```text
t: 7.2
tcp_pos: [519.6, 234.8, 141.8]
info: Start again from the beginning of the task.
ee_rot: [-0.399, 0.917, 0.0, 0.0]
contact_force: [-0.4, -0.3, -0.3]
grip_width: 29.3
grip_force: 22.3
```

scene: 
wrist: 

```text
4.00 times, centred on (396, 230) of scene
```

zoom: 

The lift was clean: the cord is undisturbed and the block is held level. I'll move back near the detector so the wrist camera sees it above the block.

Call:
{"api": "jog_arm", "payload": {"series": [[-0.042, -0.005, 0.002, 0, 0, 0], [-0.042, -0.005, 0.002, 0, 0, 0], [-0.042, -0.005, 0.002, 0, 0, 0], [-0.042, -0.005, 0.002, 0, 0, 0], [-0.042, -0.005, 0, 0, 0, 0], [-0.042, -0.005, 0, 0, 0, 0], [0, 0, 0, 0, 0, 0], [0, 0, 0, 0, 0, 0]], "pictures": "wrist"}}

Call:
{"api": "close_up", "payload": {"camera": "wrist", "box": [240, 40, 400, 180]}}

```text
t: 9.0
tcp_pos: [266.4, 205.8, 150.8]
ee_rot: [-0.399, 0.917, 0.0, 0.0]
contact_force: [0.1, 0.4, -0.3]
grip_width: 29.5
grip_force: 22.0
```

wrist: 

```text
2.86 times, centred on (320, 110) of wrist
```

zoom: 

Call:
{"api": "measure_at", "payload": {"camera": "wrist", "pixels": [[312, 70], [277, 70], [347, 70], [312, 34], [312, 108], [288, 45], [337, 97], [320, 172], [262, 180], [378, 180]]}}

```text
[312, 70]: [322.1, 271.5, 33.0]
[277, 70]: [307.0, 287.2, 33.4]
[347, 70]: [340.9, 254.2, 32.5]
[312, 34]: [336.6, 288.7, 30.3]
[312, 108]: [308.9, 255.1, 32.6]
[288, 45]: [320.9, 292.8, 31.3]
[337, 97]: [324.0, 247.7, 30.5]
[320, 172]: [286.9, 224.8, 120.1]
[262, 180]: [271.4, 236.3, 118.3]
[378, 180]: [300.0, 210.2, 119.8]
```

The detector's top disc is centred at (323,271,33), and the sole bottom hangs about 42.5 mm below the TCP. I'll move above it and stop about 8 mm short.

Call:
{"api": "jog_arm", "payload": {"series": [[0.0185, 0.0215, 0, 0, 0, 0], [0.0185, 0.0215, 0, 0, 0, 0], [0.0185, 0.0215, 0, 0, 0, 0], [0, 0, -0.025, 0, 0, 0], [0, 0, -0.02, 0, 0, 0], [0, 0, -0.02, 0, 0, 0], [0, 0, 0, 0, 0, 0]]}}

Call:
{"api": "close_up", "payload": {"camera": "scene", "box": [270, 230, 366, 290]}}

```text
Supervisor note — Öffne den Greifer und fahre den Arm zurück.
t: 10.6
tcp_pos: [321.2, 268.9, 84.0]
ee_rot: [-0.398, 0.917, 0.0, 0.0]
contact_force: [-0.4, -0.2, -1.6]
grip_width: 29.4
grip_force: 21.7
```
####
* _DIRECTION_:
Reproduce the material exactly, with every line intact.

* _WRITTEN ANSWER_:
```text
t: 7.2
tcp_pos: [519.6, 234.8, 141.8]
info: Start again from the beginning of the task.
ee_rot: [-0.399, 0.917, 0.0, 0.0]
contact_force: [-0.4, -0.3, -0.3]
grip_width: 29.3
grip_force: 22.3
```

scene: 
wrist: 

```text
4.00 times, centred on (396, 230) of scene
```

zoom: 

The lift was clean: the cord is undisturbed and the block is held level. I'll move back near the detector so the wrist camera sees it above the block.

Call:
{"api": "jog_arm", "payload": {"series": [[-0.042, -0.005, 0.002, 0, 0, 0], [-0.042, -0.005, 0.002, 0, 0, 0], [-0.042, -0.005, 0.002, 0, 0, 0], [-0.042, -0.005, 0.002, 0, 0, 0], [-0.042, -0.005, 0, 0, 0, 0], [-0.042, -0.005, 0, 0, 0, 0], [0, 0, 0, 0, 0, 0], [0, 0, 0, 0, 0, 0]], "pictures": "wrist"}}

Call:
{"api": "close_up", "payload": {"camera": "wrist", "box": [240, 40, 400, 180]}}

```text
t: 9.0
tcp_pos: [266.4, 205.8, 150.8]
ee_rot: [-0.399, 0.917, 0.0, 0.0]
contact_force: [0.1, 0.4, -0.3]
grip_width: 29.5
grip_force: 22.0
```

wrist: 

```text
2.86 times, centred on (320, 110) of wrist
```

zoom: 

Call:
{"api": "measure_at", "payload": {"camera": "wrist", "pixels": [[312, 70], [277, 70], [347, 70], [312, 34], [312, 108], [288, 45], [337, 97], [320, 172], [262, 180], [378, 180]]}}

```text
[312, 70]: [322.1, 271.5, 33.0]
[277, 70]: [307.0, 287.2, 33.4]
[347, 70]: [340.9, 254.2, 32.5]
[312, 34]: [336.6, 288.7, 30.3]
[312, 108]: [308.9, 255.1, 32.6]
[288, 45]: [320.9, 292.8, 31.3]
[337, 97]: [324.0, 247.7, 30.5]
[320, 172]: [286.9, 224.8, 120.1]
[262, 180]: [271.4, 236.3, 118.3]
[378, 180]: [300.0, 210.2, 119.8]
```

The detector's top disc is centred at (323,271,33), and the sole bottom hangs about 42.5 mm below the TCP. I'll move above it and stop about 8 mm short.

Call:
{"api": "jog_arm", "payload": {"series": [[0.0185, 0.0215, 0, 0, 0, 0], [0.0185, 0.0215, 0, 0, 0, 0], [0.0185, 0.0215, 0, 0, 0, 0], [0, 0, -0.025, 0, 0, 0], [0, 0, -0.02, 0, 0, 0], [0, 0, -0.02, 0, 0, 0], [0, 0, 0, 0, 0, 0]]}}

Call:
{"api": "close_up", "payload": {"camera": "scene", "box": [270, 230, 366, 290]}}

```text
Supervisor note — Öffne den Greifer und fahre den Arm zurück.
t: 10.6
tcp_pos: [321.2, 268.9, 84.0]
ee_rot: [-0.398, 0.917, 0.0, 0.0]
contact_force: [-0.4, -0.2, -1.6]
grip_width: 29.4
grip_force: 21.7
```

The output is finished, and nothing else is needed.